Another level feature includes the ability to spend coins to purchase a level’s check point. It costs 10 coins to activate, but will save you time if you lose a life. Coins must also occasionally be used to open the end goal. In addition, coins can also be used to gamble in mini-games at the end of each level. You can double your total, or even lose half. Coins that you manage to keep go towards a running total that will indicate the size of your castle at the end of the game. Treasures also carry a value that lend towards this goal.
Wario Land has a world map similar to the one found in Super Mario Land 2 that ties together the game’s seven worlds. Actually now that I think about it, they are identical in concept. You navigate the main map to enter each world and that world has its own mini-map that allows you to choose each level.
As @Pablo_0151 mentioned above, Wario Land is definitely one of the best looking Game Boy games. There is a surprisingly great level of detail in its graphics, which gives each level a unique feel and sprites their own identity. While the graphics are great, I do feel that Wario Land’s soundtrack is mediocre. The music isn’t as catchy as previous Mario games, but then again, the themes from this game do fit the Wario character. They are more bizarre sounding which definitely give off a villainous vibe, but again, nothing that will get stuck in your head.
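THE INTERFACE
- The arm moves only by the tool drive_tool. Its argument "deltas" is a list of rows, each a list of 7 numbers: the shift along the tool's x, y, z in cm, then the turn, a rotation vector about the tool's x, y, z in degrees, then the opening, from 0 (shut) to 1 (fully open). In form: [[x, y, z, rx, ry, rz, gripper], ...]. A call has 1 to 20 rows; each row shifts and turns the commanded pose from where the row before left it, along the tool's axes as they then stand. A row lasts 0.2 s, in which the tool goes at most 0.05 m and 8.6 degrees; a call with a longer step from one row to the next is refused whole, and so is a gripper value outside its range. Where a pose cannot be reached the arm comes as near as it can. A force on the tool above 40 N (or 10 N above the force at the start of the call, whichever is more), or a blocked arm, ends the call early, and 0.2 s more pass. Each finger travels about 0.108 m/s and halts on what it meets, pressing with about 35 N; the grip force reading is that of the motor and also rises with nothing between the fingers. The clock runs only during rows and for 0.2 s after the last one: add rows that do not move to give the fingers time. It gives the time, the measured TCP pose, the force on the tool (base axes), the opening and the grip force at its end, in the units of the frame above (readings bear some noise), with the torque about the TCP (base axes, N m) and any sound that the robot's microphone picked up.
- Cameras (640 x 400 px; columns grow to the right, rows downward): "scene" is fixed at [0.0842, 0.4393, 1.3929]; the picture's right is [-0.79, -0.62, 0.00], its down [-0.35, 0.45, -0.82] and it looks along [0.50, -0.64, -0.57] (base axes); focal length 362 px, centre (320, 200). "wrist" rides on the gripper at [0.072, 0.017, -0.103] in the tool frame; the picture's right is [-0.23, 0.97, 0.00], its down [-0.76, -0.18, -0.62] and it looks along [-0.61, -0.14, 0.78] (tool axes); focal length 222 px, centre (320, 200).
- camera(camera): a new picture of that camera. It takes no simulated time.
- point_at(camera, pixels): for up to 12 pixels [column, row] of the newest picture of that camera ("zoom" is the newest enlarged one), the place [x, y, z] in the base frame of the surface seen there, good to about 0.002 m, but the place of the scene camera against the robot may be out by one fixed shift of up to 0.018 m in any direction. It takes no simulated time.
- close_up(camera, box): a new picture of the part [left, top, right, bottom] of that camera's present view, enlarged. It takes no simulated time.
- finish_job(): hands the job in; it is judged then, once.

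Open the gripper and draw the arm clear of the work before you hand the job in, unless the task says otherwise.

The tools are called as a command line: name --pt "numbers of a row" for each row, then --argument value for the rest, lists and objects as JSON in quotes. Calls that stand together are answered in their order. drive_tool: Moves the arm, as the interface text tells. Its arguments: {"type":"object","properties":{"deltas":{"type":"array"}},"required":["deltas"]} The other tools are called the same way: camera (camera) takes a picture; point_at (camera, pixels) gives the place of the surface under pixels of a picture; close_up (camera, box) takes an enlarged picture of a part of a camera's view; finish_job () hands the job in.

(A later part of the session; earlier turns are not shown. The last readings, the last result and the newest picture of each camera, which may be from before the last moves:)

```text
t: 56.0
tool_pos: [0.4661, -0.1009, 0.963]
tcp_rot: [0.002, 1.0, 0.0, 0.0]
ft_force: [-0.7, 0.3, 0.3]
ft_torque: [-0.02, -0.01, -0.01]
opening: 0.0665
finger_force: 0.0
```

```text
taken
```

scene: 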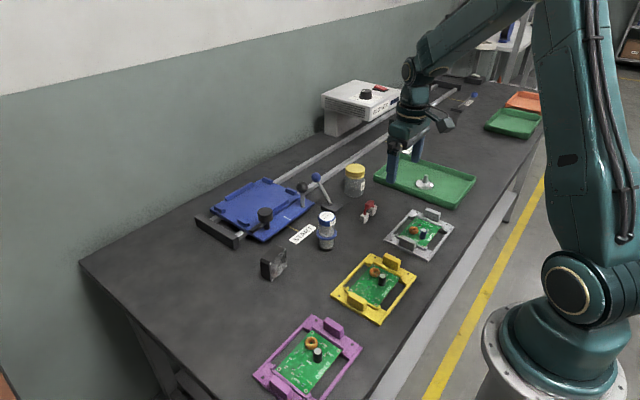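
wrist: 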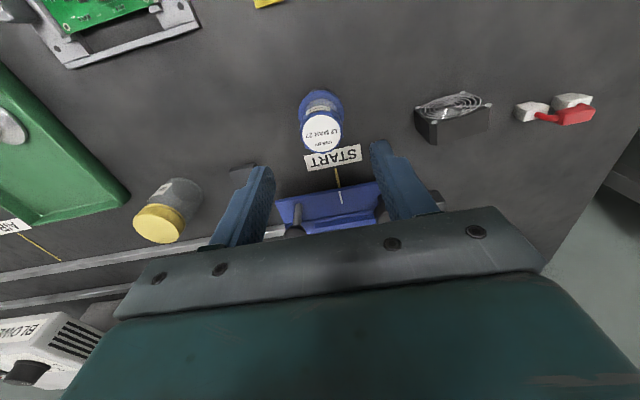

4/5 D-Pads: If you’re looking for an intriguing and different platforming experience, Wario Land is the game to play. Levels are quite challenging, and treasures are concealed in such a way that pushes you to explore every inch. Wario has unique power-ups that will help you find treasures and overcome difficult enemies. There are also a number of well-conceived boss battles that will test the abilities you have learned. Overall, Wario Land is a charming experience that will last you a few hours, especially if you want to find every secret, and get the best possible ending.